** start Raw data **

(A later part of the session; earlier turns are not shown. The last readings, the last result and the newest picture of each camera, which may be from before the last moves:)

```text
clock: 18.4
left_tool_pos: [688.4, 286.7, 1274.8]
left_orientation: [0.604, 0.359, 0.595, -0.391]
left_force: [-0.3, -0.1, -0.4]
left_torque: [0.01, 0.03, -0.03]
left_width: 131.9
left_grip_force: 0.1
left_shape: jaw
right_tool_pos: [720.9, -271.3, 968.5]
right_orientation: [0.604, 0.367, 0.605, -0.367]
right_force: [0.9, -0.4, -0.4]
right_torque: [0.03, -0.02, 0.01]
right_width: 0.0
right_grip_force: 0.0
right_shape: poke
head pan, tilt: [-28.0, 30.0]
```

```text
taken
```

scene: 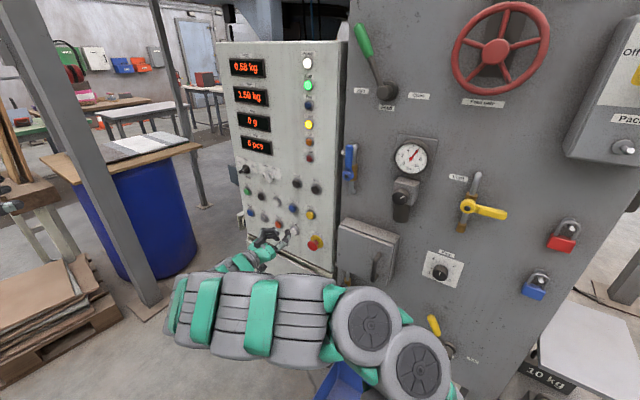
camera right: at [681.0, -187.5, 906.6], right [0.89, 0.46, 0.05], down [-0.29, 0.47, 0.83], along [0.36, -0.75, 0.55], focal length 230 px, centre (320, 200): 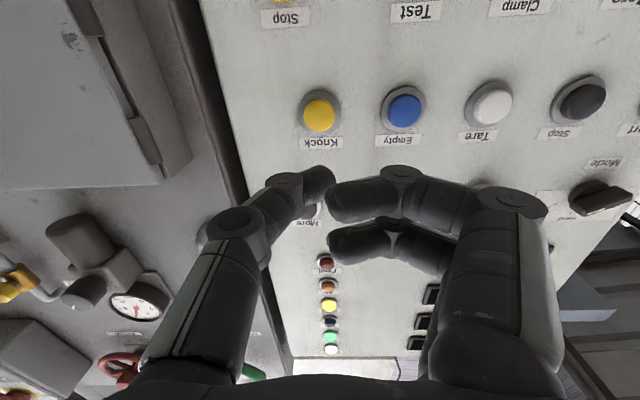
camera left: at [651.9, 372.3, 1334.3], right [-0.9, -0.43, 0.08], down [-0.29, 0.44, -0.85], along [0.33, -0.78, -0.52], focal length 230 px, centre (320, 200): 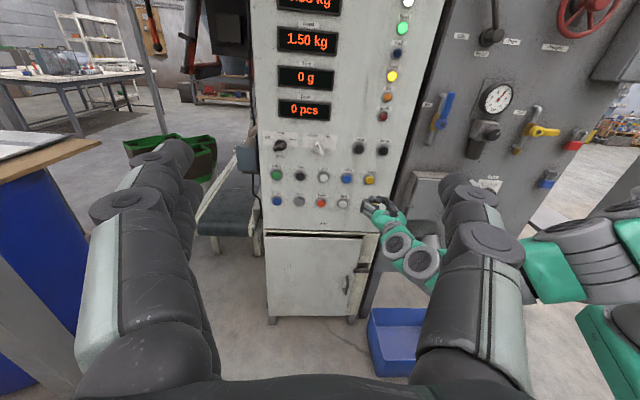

** end Raw data **

- **Required work**: Repeat the data exactly, dropping every picture it holds.

- **Response to the exercise**:
(A later part of the session; earlier turns are not shown. The last readings, the last result and the newest picture of each camera, which may be from before the last moves:)

```text
clock: 18.4
left_tool_pos: [688.4, 286.7, 1274.8]
left_orientation: [0.604, 0.359, 0.595, -0.391]
left_force: [-0.3, -0.1, -0.4]
left_torque: [0.01, 0.03, -0.03]
left_width: 131.9
left_grip_force: 0.1
left_shape: jaw
right_tool_pos: [720.9, -271.3, 968.5]
right_orientation: [0.604, 0.367, 0.605, -0.367]
right_force: [0.9, -0.4, -0.4]
right_torque: [0.03, -0.02, 0.01]
right_width: 0.0
right_grip_force: 0.0
right_shape: poke
head pan, tilt: [-28.0, 30.0]
```

```text
taken
```

scene: 
camera right: at [681.0, -187.5, 906.6], right [0.89, 0.46, 0.05], down [-0.29, 0.47, 0.83], along [0.36, -0.75, 0.55], focal length 230 px, centre (320, 200): 
camera left: at [651.9, 372.3, 1334.3], right [-0.9, -0.43, 0.08], down [-0.29, 0.44, -0.85], along [0.33, -0.78, -0.52], focal length 230 px, centre (320, 200): 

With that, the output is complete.